** START OF Text segment **

Raj Rajaratnam, 54, the founder of the Galleon Group and a hedge fund multimillionaire, began his 11-year prison sentence at a former military base, near the town of Ayer, Massachusetts.
Rajaratnam, who was found guilty of insider trading, reported to the prison, located 40 miles northwest of Boston, at 12.43 p.m. on Monday, according to details given by Robert Lanza, a spokesman for the Federal Medical Center Devens. No further details were revealed. The 11-year sentence, imposed by U.S. District Judge Richard Holwell, is the longest on record for insider trading.
The Massachusetts prison specializes in housing prisoners with long-term medical needs.
Rajaratnam is diabetic and will likely need a kidney transplant soon, according to court records presented at his sentencing in a Manhattan federal court in October.
The central figure in a broad government crackdown, Rajaratnam was convicted in May of running a network of friends and associates who, for years, leaked corporate secrets.
Meanwhile, Rajaratnam lost a last-ditch bid on Thursday to be allowed to remain under house arrest in his luxury Manhattan apartment, while he appeals the U.S. government's use of phone taps to gather evidence against him.
His lawyers argued the government violated constitutional rights to privacy and that the statute was not designed for insider trading investigations. The appeals process could take more than a year.
Wiretaps are traditionally used in investigations involving organized crime or drug dealing, not Wall Street cases.
The financier, whose firm once managed $7 billion, will lead a starkly different life at Devens, which covers about 600,000 square feet and was renovated to add a dozen buildings in the mid-1990s at a cost of $78 million. The Federal Bureau of Prisons' inmate handbook for Devens shows a photograph of a complex bounded by lush green grass and secluded by trees in bright fall colors. The prison has more than 1,000 inmates, while the town of Ayer has a population of about 7,400, according to the 2010 U.S. census.

** END OF Text segment **
** START OF Recorded information **

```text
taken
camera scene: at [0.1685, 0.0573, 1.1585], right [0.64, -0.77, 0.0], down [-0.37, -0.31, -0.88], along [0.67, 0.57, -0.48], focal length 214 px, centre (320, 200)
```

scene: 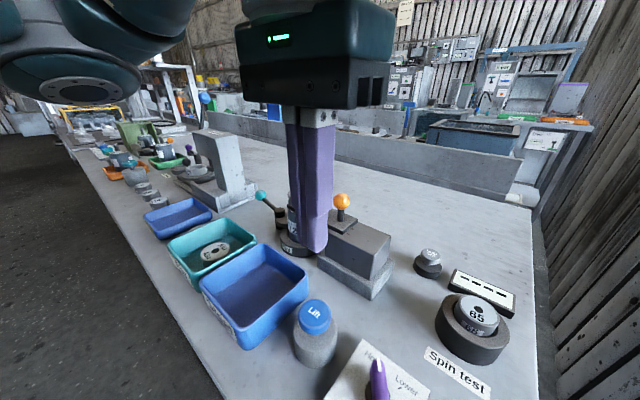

** END OF Recorded information **

**The task**
Show the exact text of the text segment starting from "Wiretaps are traditionally" and stopping at the end of "2010 U.S. census.".

**Complete answer**
Wiretaps are traditionally used in investigations involving organized crime or drug dealing, not Wall Street cases.
The financier, whose firm once managed $7 billion, will lead a starkly different life at Devens, which covers about 600,000 square feet and was renovated to add a dozen buildings in the mid-1990s at a cost of $78 million. The Federal Bureau of Prisons' inmate handbook for Devens shows a photograph of a complex bounded by lush green grass and secluded by trees in bright fall colors. The prison has more than 1,000 inmates, while the town of Ayer has a population of about 7,400, according to the 2010 U.S. census.